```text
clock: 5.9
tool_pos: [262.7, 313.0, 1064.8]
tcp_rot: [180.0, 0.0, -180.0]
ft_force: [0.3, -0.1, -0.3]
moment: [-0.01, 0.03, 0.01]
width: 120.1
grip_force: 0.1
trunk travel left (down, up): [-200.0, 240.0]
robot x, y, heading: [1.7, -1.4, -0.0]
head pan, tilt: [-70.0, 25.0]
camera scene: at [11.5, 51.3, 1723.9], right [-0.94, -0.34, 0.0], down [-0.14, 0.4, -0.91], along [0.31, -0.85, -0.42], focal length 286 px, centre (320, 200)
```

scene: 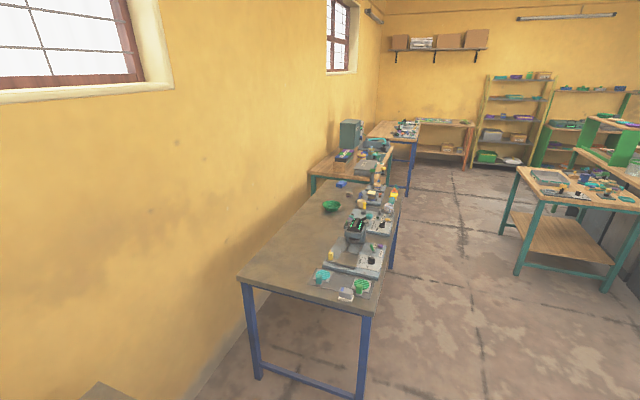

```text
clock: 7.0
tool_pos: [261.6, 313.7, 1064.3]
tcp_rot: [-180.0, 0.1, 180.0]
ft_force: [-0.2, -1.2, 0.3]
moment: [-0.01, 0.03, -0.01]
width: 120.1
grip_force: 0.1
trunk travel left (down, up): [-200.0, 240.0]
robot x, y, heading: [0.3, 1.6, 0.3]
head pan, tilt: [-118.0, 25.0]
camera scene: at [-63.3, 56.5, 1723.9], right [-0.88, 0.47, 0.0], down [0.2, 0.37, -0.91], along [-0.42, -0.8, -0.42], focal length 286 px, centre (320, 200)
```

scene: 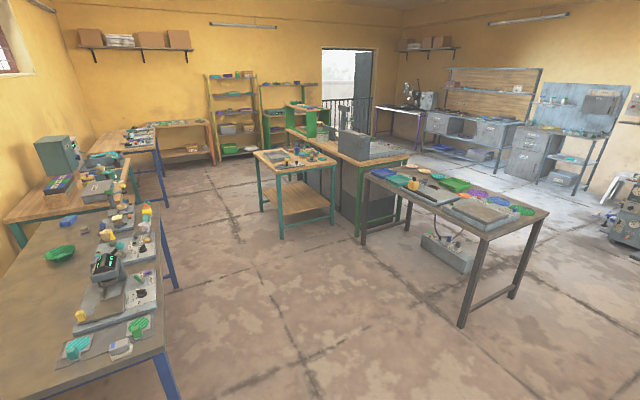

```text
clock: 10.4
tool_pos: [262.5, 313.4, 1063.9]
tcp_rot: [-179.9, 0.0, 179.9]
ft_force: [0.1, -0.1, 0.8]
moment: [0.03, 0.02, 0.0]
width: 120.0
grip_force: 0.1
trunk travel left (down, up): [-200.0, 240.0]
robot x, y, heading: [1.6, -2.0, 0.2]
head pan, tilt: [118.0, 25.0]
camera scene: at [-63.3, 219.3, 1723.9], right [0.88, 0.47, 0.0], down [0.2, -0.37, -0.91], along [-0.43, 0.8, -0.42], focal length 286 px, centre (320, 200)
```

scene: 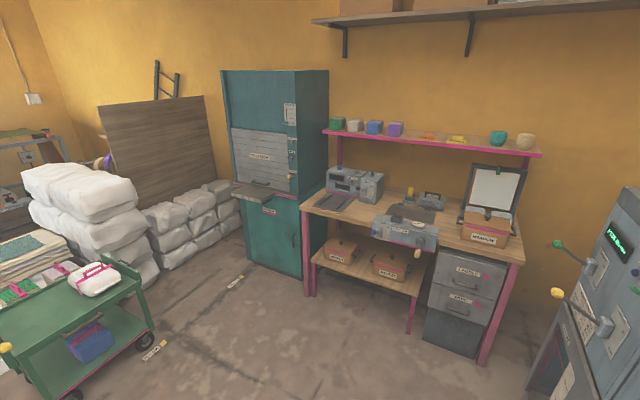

++++++++

- _EXERCISE GOAL_
Output all of the data exactly as it stands, minus any images.

- _RESULT FOR THIS TASK_
```text
clock: 5.9
tool_pos: [262.7, 313.0, 1064.8]
tcp_rot: [180.0, 0.0, -180.0]
ft_force: [0.3, -0.1, -0.3]
moment: [-0.01, 0.03, 0.01]
width: 120.1
grip_force: 0.1
trunk travel left (down, up): [-200.0, 240.0]
robot x, y, heading: [1.7, -1.4, -0.0]
head pan, tilt: [-70.0, 25.0]
camera scene: at [11.5, 51.3, 1723.9], right [-0.94, -0.34, 0.0], down [-0.14, 0.4, -0.91], along [0.31, -0.85, -0.42], focal length 286 px, centre (320, 200)
```

scene: 

```text
clock: 7.0
tool_pos: [261.6, 313.7, 1064.3]
tcp_rot: [-180.0, 0.1, 180.0]
ft_force: [-0.2, -1.2, 0.3]
moment: [-0.01, 0.03, -0.01]
width: 120.1
grip_force: 0.1
trunk travel left (down, up): [-200.0, 240.0]
robot x, y, heading: [0.3, 1.6, 0.3]
head pan, tilt: [-118.0, 25.0]
camera scene: at [-63.3, 56.5, 1723.9], right [-0.88, 0.47, 0.0], down [0.2, 0.37, -0.91], along [-0.42, -0.8, -0.42], focal length 286 px, centre (320, 200)
```

scene: 

```text
clock: 10.4
tool_pos: [262.5, 313.4, 1063.9]
tcp_rot: [-179.9, 0.0, 179.9]
ft_force: [0.1, -0.1, 0.8]
moment: [0.03, 0.02, 0.0]
width: 120.0
grip_force: 0.1
trunk travel left (down, up): [-200.0, 240.0]
robot x, y, heading: [1.6, -2.0, 0.2]
head pan, tilt: [118.0, 25.0]
camera scene: at [-63.3, 219.3, 1723.9], right [0.88, 0.47, 0.0], down [0.2, -0.37, -0.91], along [-0.43, 0.8, -0.42], focal length 286 px, centre (320, 200)
```

scene: 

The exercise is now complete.